**Aim of the task**
Copy out each line exactly as it appears.

--- BEGIN Data provided ---

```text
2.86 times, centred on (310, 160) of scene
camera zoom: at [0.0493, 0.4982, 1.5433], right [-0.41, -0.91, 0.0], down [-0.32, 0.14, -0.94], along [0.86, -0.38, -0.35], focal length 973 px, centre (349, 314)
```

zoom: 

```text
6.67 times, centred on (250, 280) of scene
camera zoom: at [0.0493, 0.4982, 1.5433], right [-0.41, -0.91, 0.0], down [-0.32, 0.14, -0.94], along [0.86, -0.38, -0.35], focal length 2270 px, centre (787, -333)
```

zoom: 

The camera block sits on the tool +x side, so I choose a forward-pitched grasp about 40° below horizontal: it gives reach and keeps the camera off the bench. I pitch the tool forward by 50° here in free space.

--- END Data provided ---

**The reply**
```text
2.86 times, centred on (310, 160) of scene
camera zoom: at [0.0493, 0.4982, 1.5433], right [-0.41, -0.91, 0.0], down [-0.32, 0.14, -0.94], along [0.86, -0.38, -0.35], focal length 973 px, centre (349, 314)
```

zoom: 

```text
6.67 times, centred on (250, 280) of scene
camera zoom: at [0.0493, 0.4982, 1.5433], right [-0.41, -0.91, 0.0], down [-0.32, 0.14, -0.94], along [0.86, -0.38, -0.35], focal length 2270 px, centre (787, -333)
```

zoom: 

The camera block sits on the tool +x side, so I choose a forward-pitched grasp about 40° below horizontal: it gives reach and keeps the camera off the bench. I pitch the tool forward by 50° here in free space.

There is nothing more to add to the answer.